I'm obsessed with combining storytelling and geography* (both manmade and "natural"), so I absolutely adored this thing.
There was one poem which held a subtle hint as to the artist's own experiences (sex on the south point!) but for the most part, the poems were more indicative of the immediate environment (e.g. moon rising over a pod of orcas). It presented the island in terms almost anyone could share. It was a map, pure and simple, that people could follow. The dates on each poem were indicative of the human experience behind the project, but I would love to see such a thing basically imposing a human life on the physical landscape, kind of like the historical markers they plaster over the hometowns of famous people, but instead of pointing out the high points of lives we already know (and really, it's like, they were born in that house. Who cares? Everyone's born.) you would just point out the everyday experiences of an ordinary person, leaving the viewer to puzzle out the gaps and figure out why this particular detail matters to that particular individual (or the individual presenting the life of the person. Two stories in one!)
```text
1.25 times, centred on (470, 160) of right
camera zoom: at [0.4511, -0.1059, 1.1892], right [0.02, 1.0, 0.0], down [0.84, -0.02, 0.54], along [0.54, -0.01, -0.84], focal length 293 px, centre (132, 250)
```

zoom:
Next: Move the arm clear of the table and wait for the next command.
Anyone who walks around town with me knows I love to point out places that I have some relationship to. If my work does printing for someone, I point it out. I point out my dentist, I point out where I used to live, the slope I used to run down with my friends in the middle of the night because it was a shortcut to the movies, but now it's a condo. I suspect my friends are both bored and wryly amused by this. But this is how I extend my indentity into the environment, how I make myself bigger than I am. I embed myself in this town. I love traveling and embedding myself in new places, and I love taking people back with me and pointing out my former experiences. Taking my old friend Ilsa to the Aran Islands and sharing my favorite place (Dun Ducathair!) with her was an incredible experience. This is how I share myself. Probably not very practical, since really, how much can you tell about me from, "we do printing for those people!" But meaning is like watercolor. You spread thin, almost invisible layer after invisible layer until suddenly you have a natural, intricate picture.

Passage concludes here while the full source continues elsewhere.